Materials and Methods
All sea stars were collected between April and October 2016 across six
sites in central Oregon. These included two northern sites
~0.7 km apart near Depoe Bay, at Fogarty Creek on 20 Oct
2016 (44.8386, -124.0588) and Boiler Bay on 23 May 2016 (44.8303,
-124.0608). The two central sites sampled were Smelt Sands (44.3212,
-124.1081, on 16 Aug 2016) and Yachats Beach (44.3114, -124.1086, on 8
May 2016); theses were 55 km southward from Boiler Bay, and 0.2 km apart
from one another. The two southern sites were 7.4 km southward on Cape
Perpetua and were 4.7 km from one another; these were Strawberry Hill on
1 Jul 2016 (44.2492, -124.1154) and Tokatee Klootchman on 24 Apr 2016
(44.2037, -124.1170).
Animals were collected by hand at low tide. Arm length were recorded
(center to longest arm) for each animal, and only adults (with
>3cm arm length) were scored for disease status and had
tissue sampled. We recorded disease symptoms as per Menge et al. (2016);
these included, in order of severity: lesions, arm loss, twisted arms,
deflated (loss of turgor pressure), and disintegrating/dying. Animals
were considered healthy if none of these symptoms nor any injuries
existed (e.g. regrowing arms). Tube feet (~5-10) were
collected from each animal using scrubbed and sterilized forceps, then
stored in 1.5mL microcentrifuge tubes containing 1 mL of 95% ethanol.
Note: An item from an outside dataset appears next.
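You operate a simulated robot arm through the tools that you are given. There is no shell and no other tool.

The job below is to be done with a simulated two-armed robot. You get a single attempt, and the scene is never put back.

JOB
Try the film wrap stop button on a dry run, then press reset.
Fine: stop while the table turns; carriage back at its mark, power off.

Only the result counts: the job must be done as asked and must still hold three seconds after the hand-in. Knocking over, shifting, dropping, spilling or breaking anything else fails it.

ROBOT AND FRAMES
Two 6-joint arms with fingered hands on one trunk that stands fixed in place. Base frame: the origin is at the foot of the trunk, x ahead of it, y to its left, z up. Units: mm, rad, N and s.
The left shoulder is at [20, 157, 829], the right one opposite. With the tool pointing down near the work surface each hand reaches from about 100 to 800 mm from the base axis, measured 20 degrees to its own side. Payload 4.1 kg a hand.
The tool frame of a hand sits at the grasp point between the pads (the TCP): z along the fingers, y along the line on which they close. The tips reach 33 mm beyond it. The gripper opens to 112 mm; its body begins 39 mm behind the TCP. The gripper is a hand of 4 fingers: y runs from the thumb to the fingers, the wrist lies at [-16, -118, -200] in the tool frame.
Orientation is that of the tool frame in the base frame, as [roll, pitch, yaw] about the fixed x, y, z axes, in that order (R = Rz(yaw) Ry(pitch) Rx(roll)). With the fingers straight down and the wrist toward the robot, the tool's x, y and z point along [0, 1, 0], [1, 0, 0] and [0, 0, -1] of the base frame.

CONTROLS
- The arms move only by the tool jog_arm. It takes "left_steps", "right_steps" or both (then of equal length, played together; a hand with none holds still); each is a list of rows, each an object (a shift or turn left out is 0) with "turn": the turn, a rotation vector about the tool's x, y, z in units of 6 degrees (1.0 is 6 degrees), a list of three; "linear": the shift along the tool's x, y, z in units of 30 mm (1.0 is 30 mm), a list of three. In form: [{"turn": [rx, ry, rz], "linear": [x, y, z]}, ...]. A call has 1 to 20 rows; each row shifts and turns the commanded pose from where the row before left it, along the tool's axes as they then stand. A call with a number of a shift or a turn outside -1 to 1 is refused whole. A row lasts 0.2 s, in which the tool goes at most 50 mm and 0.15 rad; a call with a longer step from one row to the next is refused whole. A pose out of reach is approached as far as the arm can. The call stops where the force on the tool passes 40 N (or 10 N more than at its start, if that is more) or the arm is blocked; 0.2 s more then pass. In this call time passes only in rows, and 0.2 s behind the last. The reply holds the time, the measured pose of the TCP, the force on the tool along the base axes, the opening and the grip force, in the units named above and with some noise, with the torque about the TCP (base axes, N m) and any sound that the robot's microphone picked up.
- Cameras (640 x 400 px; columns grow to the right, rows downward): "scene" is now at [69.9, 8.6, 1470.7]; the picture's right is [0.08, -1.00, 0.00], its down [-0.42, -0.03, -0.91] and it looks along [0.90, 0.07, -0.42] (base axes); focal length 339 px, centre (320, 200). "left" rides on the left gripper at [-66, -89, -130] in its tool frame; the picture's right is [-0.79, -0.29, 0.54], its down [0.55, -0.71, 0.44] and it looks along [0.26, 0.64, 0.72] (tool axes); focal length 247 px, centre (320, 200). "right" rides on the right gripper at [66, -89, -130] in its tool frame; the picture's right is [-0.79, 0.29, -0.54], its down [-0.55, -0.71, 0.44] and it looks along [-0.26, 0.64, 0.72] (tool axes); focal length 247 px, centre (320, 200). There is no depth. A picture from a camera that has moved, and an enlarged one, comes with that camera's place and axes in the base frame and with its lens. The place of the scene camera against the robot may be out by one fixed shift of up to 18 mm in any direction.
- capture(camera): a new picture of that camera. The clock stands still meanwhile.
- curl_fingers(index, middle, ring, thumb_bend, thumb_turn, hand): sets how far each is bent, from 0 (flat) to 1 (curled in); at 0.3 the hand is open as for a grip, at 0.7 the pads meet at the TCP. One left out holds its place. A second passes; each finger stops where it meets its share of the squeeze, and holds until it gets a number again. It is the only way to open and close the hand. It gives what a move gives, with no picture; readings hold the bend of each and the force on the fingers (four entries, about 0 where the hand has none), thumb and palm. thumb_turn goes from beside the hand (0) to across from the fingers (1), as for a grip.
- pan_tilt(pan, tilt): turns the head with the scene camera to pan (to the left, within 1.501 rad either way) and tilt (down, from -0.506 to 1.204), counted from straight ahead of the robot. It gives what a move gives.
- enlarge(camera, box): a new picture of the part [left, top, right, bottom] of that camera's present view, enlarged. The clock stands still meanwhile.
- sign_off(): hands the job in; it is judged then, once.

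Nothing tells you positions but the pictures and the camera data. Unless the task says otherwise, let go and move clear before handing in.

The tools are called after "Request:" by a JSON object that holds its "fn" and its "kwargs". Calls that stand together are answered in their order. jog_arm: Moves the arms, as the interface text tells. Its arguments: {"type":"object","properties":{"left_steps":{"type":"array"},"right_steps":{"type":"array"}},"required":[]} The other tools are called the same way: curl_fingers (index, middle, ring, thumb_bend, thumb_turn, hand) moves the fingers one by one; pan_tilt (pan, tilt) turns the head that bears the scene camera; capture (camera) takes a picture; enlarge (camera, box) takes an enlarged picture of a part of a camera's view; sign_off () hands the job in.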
All samples were stored on ice and then at –20°C until ready for DNA
isolation.
For genotyping, we included only individuals with the highest
symptomatic scores in order to avoid misdiagnosis, as well to include
only individuals that were truly not resistant to SSWS (i.e. not in the
process of recovery after mild disease). In total, 82 individuals were
included in the symptomatic group and 112 in the asymptomatic group, but
these proportions ranged across sites (Table 1). DNA was extracted using
the E.Z.N.A Tissue DNA kit (Omega Biotek, Norcross, GA) and quantified
using a fluorescence method (Quant-iT dsDNA Assay Kit, ThermoFisher,
Waltham, MA). We used the 2bRAD protocol for genotyping SNPs (Wang et
al. 2012), following the original published protocol, but using the
enzyme AlfI. We also used adaptors with ”NN” overhangs to target 100%
of restriction sites. Multiplexed individuals were pooled at
approximately equimolar amounts (after quantification via quantitative
PCR) and sequenced across five lanes of an Illumina HiSeq 3000 as 50-bp
single reads.
Adaptors were trimmed and low-quality reads were filtered (<30
phred) using publicly available scripts
(https://github.com/Eli-Meyer/2brad_utilities/). Cleaned reads
were mapped to the reference P. ochraceus genome (NCBI;
GCA_010994315.1)
using SHRiMP (Rumble et al., 2009), reporting the top three maximum hits
per read. We used Stacks v.1.35 (Catchen, Hohenlohe, Bassham, Amores, &
Cresko, 2013; Catchen, Amores, Hohenlohe, Cresko, & Postlethwait, 2011)
to call genotypes using default parameters, with samples coded by
disease status group (symptomatic/asymptomatic). Additional filtering
parameters used included: selection of a single (first) SNP per stack,
removal of loci that were genotyped in only one group, the minimum minor
allele frequency (MAF) set to 0.025, and a minimum minor allele count
set to four. Finally, the percentage of individuals needed to process a
locus were adjusted for each population so that a minimum of eight
samples were genotyped in a group. In VCFtools (Danecek et al., 2011),
retained only biallelic SNPs and loci with minimum depth of 6.